[GIVEN REQUEST A] Pull out the lines from the line containing "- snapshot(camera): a" through the line containing "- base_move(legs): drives", both lines included, and copy them exactly.

[RAW DATA]
-------------------------
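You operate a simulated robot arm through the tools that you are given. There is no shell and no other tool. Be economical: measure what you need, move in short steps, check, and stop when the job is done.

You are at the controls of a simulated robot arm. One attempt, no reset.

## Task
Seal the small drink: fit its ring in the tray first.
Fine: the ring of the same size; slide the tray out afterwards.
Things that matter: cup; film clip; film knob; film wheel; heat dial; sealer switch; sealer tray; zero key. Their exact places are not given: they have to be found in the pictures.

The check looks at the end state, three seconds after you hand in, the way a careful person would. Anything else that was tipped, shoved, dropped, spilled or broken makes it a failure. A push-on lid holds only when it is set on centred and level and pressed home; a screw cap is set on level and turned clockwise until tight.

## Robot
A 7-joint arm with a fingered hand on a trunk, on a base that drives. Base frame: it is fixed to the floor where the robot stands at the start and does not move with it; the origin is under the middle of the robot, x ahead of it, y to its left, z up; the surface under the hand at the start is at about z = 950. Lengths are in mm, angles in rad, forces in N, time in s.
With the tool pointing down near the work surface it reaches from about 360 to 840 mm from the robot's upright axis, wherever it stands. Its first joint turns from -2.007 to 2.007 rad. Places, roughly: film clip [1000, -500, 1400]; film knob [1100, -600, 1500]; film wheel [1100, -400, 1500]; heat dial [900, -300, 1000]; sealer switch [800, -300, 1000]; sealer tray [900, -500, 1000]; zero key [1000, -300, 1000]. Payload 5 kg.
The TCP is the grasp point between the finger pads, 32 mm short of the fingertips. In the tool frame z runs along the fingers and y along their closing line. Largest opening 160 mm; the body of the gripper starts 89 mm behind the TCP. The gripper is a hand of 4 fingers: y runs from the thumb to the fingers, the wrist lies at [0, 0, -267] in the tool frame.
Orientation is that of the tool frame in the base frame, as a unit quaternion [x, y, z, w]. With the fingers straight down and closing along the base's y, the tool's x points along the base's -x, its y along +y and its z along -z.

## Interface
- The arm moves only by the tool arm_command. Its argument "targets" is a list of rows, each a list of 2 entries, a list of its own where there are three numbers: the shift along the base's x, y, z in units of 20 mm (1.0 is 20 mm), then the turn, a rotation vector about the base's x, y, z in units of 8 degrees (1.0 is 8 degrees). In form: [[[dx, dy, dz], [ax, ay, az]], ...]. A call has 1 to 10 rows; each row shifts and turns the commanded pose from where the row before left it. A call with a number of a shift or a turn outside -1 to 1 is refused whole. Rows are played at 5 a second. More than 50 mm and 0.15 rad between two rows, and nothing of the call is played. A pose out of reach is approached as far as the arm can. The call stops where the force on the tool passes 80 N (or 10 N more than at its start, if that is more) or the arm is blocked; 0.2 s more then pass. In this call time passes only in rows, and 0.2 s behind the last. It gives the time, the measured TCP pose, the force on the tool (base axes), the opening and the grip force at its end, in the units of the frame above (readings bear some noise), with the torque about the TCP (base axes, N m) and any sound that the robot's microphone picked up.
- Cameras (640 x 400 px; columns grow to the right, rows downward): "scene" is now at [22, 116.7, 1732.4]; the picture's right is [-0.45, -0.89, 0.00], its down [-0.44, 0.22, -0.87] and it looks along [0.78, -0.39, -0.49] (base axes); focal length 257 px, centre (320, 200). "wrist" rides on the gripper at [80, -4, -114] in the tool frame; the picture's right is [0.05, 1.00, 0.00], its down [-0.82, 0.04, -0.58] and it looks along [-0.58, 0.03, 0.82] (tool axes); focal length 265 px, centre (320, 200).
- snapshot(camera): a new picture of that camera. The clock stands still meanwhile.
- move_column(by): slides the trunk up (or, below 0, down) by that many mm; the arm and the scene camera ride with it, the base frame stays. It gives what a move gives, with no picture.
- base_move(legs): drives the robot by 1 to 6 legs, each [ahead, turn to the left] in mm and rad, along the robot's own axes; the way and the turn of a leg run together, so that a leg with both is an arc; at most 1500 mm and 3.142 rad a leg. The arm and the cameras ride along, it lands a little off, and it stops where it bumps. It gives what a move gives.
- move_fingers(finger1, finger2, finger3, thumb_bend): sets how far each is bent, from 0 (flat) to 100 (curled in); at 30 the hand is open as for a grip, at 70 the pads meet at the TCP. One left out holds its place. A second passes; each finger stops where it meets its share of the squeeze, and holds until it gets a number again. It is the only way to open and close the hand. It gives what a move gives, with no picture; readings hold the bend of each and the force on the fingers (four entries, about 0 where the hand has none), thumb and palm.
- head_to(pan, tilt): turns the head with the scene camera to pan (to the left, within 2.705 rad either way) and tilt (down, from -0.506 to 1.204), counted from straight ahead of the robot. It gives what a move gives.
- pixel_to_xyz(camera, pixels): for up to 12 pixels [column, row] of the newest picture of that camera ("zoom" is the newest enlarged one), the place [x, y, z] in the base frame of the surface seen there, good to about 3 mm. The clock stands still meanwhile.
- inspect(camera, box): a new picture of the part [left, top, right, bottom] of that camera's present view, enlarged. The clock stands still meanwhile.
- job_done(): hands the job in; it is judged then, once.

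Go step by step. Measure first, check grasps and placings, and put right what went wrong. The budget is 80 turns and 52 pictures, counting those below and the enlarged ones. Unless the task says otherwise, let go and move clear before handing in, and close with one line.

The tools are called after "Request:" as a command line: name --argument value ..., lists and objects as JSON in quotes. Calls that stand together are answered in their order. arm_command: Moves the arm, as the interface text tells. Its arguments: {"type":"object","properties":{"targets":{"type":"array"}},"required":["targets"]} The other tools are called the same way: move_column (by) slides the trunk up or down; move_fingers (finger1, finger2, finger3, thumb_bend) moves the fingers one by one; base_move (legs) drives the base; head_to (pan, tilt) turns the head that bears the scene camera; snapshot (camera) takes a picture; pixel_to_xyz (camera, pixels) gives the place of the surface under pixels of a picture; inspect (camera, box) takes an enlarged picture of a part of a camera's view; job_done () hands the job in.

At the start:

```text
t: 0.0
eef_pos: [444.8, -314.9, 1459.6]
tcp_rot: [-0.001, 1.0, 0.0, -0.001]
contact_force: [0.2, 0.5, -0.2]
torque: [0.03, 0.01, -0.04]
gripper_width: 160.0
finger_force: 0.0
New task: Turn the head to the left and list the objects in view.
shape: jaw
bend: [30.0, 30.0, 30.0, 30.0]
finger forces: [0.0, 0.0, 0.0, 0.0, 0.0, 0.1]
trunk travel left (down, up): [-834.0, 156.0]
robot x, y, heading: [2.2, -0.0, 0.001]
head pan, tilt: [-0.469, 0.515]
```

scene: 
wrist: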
-------------------------
[TEXT]

Romans 8:1. There is therefore now no condemnation for those who are in Christ Jesus.
Listen, I get it, no condemnation is hard to believe. I mean this idea isn’t true in any other part of our lives. Actually guilty but not condemned? That is not a real thing anywhere else – society, school, family, our own consciences. Sure, many of us can quote this verse, and we probably say we believe it, but do we really believe it in our hearts? Do we actually live free from condemnation?
Why is no condemnation so hard for us to accept? Because we are constantly looking at ourselves, instead of at Christ. We look at our own behavior, our own performance, and our own failures way more than we look at what Jesus has done for us. We fail to see who we truly are in Christ – dead to sin and alive to God. We think that our union with Christ is a process, a union of degrees, as if we are partially in Christ and still partially guilty at the same time. No. With Christ it’s all or nothing.
Why does Paul start this glorious section of scripture about walking in the way of the Spirit with this declaration of no condemnation? Because he knows that if God is after our holiness (and he is), it will never come from condemning us. Feelings of condemnation will never produce heartfelt repentance and righteousness. Only God’s kindness will (Romans 2:4).
You see, condemnation always produces a fight or flight response. Our objective condemnation (yes, you’re guilty) produces a subjective self-condemnation (you feel guilty), and when we feel our guilt we will do all kinds of things to escape it. We will compare ourselves to others. We will turn the blame around on the one who we think is condemning us. We will embrace a victim mentality. Or we might try to lessen the “law” that is condemning us, turning sin into “no big deal.”
-------------------------
[GIVEN REQUEST B] What does the text say from "Listen, I get" through "all or nothing."? Give the exact wording.

[SOLUTION A]
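- snapshot(camera): a new picture of that camera. The clock stands still meanwhile.
- move_column(by): slides the trunk up (or, below 0, down) by that many mm; the arm and the scene camera ride with it, the base frame stays. It gives what a move gives, with no picture.
- base_move(legs): drives the robot by 1 to 6 legs, each [ahead, turn to the left] in mm and rad, along the robot's own axes; the way and the turn of a leg run together, so that a leg with both is an arc; at most 1500 mm and 3.142 rad a leg. The arm and the cameras ride along, it lands a little off, and it stops where it bumps. It gives what a move gives.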

[SOLUTION B]
Listen, I get it, no condemnation is hard to believe. I mean this idea isn’t true in any other part of our lives. Actually guilty but not condemned? That is not a real thing anywhere else – society, school, family, our own consciences. Sure, many of us can quote this verse, and we probably say we believe it, but do we really believe it in our hearts? Do we actually live free from condemnation?
Why is no condemnation so hard for us to accept? Because we are constantly looking at ourselves, instead of at Christ. We look at our own behavior, our own performance, and our own failures way more than we look at what Jesus has done for us. We fail to see who we truly are in Christ – dead to sin and alive to God. We think that our union with Christ is a process, a union of degrees, as if we are partially in Christ and still partially guilty at the same time. No. With Christ it’s all or nothing.